The San Jac was sold for scrap on Dec. 15, 1971, while Bush was at the UN. "She'd achieved a remarkable record," asserted Hyams. "During 16 months of continuous combat, she destroyed or damaged 712 Japanese aircraft, 22 warships, and 219 auxiliaries or merchant ships, as well as countless shore installations."

As noted by McClean's Uncommon Valor, "Bravery under fire is the stuff heroes are made of. Bravery under fire is an indispensable characteristic of the soldier who would win. Bravery under fire is a different animal than bravado before the battle, or braggadocio after...

"George Bush is a courageous war hero...a hero...in the eyes of those who were there, and served with him."

Stated Soldier of Fortune magazine in 1988, "Bush's World War II record shows he has the right stuff." He barely missed service again in the later Korean War of 1950-53.

In 1992 there was published George Bush: An Unauthorized Biography by authors Webster Tarpley and Anton Chaitkin---associates of then imprisoned dissident leader Lyndon Larouche---published by Executive Intelligence Review.

All sides on any personality or public issue deserve to be presented, and inasmuch as his wartime record helped build the later Bush 41 political career (as it had done earlier with JFK), the same standard applies here.

The 1992 authors raised, debated, and criticized Lt. Bush's account on two key points: was or was not his Avenger on fire when he bailed out, and did or did not his two-man crew bail out with him?

The resolution of these questions was and is crucial to a true understanding of the former President's own combat record in World War II.

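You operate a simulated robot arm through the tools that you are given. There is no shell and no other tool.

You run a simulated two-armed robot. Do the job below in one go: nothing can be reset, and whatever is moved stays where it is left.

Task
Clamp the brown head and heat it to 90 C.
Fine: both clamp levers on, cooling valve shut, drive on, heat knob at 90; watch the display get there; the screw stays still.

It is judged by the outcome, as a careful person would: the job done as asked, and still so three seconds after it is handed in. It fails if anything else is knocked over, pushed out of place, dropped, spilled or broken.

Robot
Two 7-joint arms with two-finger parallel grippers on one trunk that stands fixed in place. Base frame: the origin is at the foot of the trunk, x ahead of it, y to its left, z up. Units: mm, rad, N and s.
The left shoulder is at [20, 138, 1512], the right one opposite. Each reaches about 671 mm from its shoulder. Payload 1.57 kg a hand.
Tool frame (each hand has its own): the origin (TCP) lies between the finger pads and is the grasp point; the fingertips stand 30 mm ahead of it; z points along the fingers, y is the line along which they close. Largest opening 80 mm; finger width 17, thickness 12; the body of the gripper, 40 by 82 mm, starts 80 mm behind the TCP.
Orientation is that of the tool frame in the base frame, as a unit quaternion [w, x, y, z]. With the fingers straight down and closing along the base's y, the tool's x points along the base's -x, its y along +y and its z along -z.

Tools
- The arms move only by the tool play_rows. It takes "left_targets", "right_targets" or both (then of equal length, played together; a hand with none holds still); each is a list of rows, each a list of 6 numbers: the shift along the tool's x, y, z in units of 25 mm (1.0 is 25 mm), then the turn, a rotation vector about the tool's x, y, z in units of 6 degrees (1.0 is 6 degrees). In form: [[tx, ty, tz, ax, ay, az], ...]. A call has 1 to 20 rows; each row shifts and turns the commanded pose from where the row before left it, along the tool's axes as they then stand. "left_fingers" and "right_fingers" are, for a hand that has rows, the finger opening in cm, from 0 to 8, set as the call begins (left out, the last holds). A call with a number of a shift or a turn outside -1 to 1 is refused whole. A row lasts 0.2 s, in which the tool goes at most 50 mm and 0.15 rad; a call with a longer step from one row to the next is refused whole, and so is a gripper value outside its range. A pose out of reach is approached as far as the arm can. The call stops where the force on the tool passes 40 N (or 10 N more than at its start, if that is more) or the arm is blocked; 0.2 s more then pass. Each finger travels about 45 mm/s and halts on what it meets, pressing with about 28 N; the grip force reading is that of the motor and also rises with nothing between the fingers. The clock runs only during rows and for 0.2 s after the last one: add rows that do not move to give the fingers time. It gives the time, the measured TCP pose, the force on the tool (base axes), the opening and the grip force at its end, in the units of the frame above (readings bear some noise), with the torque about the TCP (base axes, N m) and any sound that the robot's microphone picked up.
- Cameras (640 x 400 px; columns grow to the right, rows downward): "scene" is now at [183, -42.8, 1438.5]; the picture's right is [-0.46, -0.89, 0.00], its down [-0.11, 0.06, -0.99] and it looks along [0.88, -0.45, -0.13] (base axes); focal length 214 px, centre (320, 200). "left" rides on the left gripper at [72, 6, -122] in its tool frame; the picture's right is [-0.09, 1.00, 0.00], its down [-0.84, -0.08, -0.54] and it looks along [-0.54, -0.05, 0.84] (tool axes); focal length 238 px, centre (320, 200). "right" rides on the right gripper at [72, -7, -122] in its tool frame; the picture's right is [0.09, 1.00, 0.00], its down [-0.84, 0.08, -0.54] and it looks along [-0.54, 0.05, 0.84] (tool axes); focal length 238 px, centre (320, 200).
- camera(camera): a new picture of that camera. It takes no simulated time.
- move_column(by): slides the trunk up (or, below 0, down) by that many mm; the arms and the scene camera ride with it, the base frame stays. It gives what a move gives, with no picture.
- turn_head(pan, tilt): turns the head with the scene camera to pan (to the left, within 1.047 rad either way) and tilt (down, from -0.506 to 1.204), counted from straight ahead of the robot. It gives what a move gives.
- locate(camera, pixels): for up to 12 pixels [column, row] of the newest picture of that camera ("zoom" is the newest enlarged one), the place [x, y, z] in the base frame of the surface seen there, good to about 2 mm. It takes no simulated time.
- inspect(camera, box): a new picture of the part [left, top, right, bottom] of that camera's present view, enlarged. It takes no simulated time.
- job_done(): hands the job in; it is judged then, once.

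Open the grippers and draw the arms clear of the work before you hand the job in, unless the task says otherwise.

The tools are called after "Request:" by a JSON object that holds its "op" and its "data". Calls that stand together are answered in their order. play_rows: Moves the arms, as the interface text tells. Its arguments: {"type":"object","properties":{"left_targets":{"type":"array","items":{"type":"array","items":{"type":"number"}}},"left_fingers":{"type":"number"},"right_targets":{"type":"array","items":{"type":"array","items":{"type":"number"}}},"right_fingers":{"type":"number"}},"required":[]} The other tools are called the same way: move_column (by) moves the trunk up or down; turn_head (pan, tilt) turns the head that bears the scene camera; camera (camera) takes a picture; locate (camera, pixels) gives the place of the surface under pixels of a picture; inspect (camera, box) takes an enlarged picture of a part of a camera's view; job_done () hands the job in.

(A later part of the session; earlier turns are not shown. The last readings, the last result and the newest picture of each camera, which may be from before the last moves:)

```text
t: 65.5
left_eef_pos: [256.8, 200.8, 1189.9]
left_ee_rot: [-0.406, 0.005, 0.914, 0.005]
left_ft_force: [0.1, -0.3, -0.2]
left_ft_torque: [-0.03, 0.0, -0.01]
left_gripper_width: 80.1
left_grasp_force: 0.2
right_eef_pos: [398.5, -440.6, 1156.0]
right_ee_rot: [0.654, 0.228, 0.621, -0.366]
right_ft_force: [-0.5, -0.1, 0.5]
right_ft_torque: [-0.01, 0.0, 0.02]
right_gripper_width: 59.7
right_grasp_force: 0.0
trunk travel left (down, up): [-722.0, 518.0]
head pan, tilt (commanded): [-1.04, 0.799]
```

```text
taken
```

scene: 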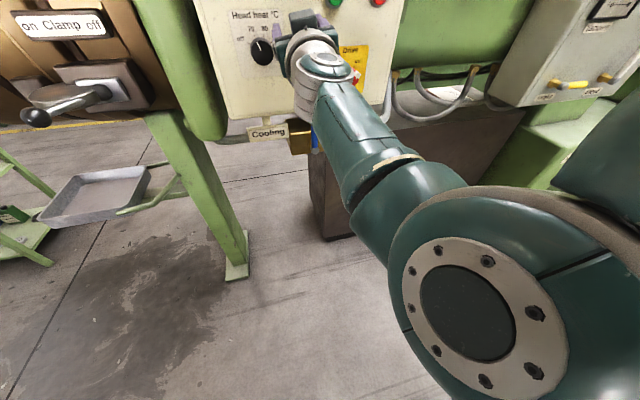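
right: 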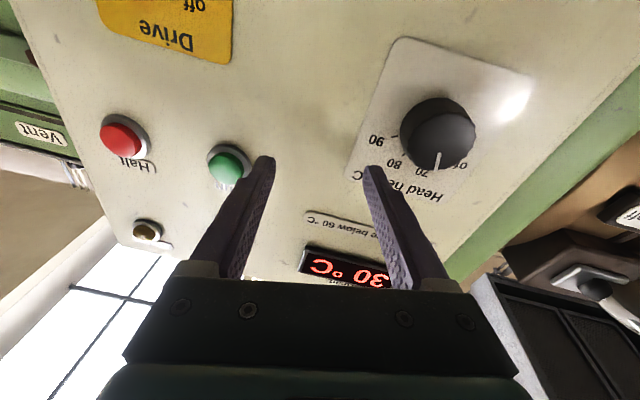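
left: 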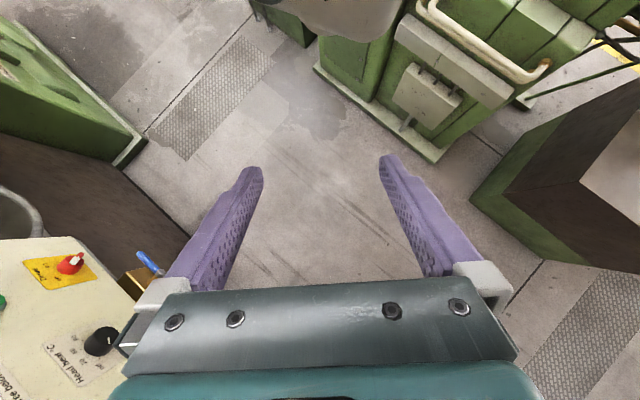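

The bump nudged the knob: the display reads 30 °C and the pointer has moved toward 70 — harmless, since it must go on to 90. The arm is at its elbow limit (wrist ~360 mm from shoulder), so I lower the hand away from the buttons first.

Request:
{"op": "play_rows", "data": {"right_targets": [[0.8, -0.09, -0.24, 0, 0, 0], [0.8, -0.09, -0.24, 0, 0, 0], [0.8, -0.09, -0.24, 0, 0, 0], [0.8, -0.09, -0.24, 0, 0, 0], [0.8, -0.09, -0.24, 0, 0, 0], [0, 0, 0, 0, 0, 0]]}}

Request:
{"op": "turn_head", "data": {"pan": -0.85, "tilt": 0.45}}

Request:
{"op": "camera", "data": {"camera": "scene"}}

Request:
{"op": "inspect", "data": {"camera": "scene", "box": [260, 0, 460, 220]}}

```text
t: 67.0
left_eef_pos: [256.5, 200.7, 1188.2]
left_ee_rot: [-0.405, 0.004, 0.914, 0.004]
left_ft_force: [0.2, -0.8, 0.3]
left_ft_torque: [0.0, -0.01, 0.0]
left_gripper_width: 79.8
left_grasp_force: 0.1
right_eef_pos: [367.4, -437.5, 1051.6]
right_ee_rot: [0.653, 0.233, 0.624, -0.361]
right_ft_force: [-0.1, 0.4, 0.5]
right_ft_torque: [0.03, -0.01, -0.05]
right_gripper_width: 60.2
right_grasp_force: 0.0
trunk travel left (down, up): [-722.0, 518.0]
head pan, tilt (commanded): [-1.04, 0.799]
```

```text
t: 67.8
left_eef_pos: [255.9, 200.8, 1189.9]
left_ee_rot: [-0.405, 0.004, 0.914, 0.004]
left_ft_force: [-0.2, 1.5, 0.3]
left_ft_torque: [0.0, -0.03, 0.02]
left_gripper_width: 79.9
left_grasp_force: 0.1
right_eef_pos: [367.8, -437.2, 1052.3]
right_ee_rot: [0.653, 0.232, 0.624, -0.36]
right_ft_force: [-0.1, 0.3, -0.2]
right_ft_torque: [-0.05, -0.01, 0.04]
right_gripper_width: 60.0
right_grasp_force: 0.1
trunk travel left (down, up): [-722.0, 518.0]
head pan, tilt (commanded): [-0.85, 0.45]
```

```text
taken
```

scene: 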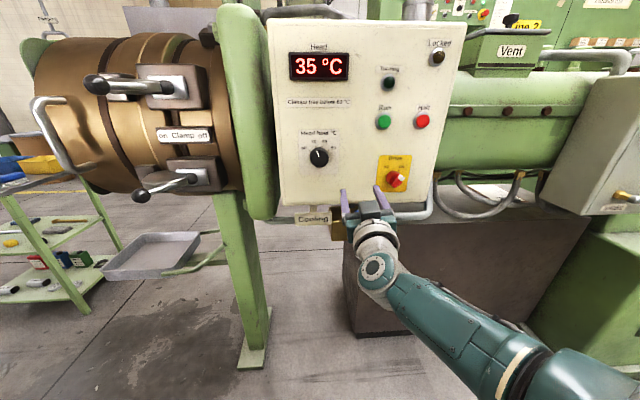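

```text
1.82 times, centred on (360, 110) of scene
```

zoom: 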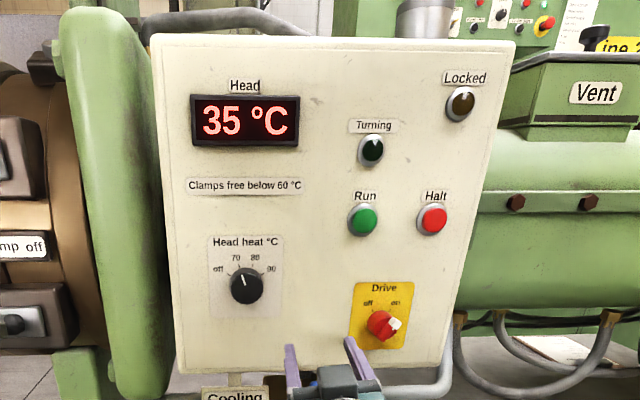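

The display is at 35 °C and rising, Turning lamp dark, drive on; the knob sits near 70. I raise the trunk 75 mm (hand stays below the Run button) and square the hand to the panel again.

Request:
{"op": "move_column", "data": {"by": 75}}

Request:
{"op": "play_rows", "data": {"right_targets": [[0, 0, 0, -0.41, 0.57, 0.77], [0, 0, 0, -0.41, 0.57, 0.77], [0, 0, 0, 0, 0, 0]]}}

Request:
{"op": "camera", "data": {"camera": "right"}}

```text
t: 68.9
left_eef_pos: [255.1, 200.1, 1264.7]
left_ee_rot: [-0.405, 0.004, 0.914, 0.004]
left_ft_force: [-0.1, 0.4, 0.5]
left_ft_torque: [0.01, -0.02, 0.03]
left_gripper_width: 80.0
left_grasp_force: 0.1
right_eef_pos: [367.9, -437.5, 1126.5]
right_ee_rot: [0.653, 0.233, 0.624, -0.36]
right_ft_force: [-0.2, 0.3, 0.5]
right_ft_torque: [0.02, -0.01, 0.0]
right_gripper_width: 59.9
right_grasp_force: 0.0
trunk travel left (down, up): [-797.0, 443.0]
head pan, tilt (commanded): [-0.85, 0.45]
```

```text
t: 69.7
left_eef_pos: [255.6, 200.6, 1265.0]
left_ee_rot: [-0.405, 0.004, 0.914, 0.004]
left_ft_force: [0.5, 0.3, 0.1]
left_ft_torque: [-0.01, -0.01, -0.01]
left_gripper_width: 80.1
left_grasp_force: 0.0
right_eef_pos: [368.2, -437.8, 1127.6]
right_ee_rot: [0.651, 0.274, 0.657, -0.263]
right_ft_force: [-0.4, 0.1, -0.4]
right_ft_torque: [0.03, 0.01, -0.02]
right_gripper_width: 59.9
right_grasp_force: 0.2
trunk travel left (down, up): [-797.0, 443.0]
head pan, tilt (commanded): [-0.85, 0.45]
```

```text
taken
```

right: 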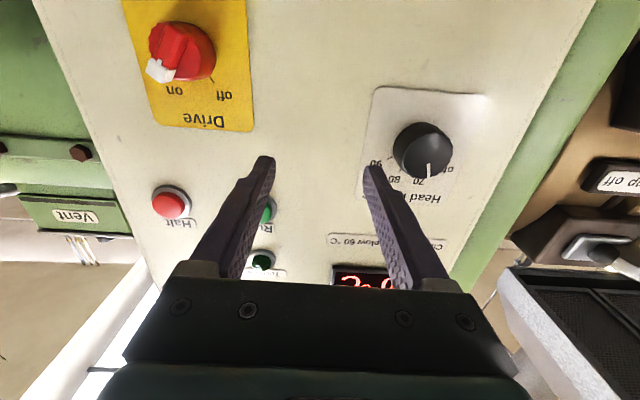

The authors believed that his plane did not catch fire, that the story was invented later for political purposes, and that he should've made a water landing, as he knew how to do.

Had he done so, they felt, his two crewmen would've had a greater chance of survival.

They maintained also that the men did not bail out, and that a panicked Bush simply left them to their fate.

First, it must be stated that the authors had their own axe to grind; second, that hindsight is always better than foresight, and, third---even if true---he would not have been the first man in combat to give in to fright and later still excel in both war and peace.

The authors quoted the rear turret gunner in the plane immediately ahead of that of Bush's Barbara II, Chester Mierzejewski: "That guy is not telling the truth," that "Bush's plane was never on fire," and that "No smoke came out of his cockpit when he opened his canopy to bail out."

"Only one man ever got out of the Barbara II, and that was Bush himself. I was hoping that I would see some other parachutes. I never did. I saw the plane go down. I knew the guys were still in it. It was a helpless feeling. He knew I saw the whole thing. He said, 'Ski, I'm sure those two men were dead. I called them on the radio three times. They were dead."